Recorded information:
>> BEGIN

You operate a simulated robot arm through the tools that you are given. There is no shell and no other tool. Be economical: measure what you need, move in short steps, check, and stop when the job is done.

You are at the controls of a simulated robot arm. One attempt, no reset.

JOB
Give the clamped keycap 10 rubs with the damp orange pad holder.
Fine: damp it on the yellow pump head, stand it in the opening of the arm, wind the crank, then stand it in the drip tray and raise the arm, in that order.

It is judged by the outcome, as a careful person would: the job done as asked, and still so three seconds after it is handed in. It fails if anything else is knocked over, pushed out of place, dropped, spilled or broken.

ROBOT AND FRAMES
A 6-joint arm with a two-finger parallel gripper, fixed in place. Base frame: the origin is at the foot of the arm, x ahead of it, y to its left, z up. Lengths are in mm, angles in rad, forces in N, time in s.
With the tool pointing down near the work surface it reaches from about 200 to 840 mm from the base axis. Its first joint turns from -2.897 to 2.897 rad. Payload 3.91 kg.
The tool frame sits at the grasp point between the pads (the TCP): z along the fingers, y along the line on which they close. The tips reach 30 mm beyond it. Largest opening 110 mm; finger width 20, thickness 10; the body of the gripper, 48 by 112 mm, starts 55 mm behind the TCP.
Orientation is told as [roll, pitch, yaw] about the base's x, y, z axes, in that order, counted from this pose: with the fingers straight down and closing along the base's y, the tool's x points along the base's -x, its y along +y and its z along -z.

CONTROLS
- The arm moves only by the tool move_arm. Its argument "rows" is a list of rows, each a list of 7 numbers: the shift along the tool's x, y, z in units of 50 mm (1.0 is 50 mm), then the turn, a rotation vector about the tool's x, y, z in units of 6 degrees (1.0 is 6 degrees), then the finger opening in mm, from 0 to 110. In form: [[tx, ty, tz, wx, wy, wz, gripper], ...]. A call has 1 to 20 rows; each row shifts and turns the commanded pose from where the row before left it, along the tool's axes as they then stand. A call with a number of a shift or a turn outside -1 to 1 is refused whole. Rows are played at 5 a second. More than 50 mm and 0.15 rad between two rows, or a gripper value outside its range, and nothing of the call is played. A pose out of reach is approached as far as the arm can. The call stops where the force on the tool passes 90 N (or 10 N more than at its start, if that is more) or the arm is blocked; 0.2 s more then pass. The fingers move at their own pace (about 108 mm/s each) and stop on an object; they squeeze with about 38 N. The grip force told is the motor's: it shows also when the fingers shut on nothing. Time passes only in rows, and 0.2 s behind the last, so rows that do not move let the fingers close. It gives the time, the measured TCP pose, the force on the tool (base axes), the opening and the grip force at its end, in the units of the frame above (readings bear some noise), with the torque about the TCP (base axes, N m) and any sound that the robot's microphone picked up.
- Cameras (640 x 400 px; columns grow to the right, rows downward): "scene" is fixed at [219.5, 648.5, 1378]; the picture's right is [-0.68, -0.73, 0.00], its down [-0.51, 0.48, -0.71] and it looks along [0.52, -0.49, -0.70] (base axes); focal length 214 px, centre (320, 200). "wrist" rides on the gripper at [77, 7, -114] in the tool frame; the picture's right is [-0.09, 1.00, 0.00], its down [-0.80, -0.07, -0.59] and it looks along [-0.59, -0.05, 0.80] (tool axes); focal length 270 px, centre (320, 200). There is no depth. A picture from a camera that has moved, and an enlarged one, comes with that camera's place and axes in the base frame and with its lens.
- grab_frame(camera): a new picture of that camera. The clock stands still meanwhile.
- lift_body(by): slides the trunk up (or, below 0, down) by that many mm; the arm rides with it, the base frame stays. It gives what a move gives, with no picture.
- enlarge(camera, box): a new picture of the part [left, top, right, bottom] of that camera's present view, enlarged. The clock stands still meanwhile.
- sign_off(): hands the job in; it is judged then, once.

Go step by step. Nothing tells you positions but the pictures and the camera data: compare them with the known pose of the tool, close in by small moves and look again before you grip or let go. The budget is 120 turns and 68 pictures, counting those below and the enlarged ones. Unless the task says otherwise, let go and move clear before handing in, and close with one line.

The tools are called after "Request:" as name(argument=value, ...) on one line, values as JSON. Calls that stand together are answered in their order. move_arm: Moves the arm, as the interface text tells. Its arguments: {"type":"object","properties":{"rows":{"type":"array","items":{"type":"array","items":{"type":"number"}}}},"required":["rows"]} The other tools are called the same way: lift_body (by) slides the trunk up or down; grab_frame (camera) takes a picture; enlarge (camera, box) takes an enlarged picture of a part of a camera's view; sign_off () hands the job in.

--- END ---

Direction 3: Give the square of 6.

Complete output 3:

>> END

Direction 1: Retype the section of the given passage that opens with "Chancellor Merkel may" and closes with "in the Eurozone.".

Given passage:
>> BEGIN

Southern Europe has a Solvency Problem, Not a Liquidity One

The German position implicitly recognized that the southern European sovereigns and banking sector are suffering from an excessive debt burden rather than merely experiencing a liquidity problem. Had it been the latter, the German (and other EU) taxpayers would not be incurring a loss in coming to the aid of Greece or Ireland! And if the problem were one of solvency, then why not require debt-holders ­­- who had made their investments after considering the risk - to bear a portion of the cost involved in the debt reduction? Unsaid by the EU leaders, but just as important, a faster recognition of the true nature of the European debt crisis would allow the debt to subsequently trade at levels determined by the free market rather than by considerations of the extent of taxpayer-financed bailouts. And from the point of view of the debtor countries, a reduction in debt to a level that can be serviced more easily would enable them to enjoy economic growth at a faster pace rather than impose further austerity, resulting in slower economic growth and a rising level of debt.

Chancellor Merkel may also have been thinking of the next German federal elections set to occur in 2013, probably in late-September. Given the unpopularity of the bailouts with the German electorate, debt sharing with private creditors would be a welcome alternative to requiring, say, that Germans work longer to support early retirement on the part of Greek workers. And while France’s contribution to the bailout package is significantly less than the German share, President Nicolas Sarkozy is already facing intense union opposition to raising the French retirement age from

60 to 62 years. Not involving debt-holders in a restructuring process would only increase taxpayer resistance in creditor countries to sustain fiscal profligacy elsewhere in the Eurozone.

>> END

Direction 2: Your task is to extract exactly the lines starting at the line with "You are at the" and ending at the line with "With the tool", including both ends, and no other lines.

Complete output 1:
Chancellor Merkel may also have been thinking of the next German federal elections set to occur in 2013, probably in late-September. Given the unpopularity of the bailouts with the German electorate, debt sharing with private creditors would be a welcome alternative to requiring, say, that Germans work longer to support early retirement on the part of Greek workers. And while France’s contribution to the bailout package is significantly less than the German share, President Nicolas Sarkozy is already facing intense union opposition to raising the French retirement age from

60 to 62 years. Not involving debt-holders in a restructuring process would only increase taxpayer resistance in creditor countries to sustain fiscal profligacy elsewhere in the Eurozone.

Complete output 2:
You are at the controls of a simulated robot arm. One attempt, no reset.

JOB
Give the clamped keycap 10 rubs with the damp orange pad holder.
Fine: damp it on the yellow pump head, stand it in the opening of the arm, wind the crank, then stand it in the drip tray and raise the arm, in that order.

It is judged by the outcome, as a careful person would: the job done as asked, and still so three seconds after it is handed in. It fails if anything else is knocked over, pushed out of place, dropped, spilled or broken.

ROBOT AND FRAMES
A 6-joint arm with a two-finger parallel gripper, fixed in place. Base frame: the origin is at the foot of the arm, x ahead of it, y to its left, z up. Lengths are in mm, angles in rad, forces in N, time in s.
With the tool pointing down near the work surface it reaches from about 200 to 840 mm from the base axis. Its first joint turns from -2.897 to 2.897 rad. Payload 3.91 kg.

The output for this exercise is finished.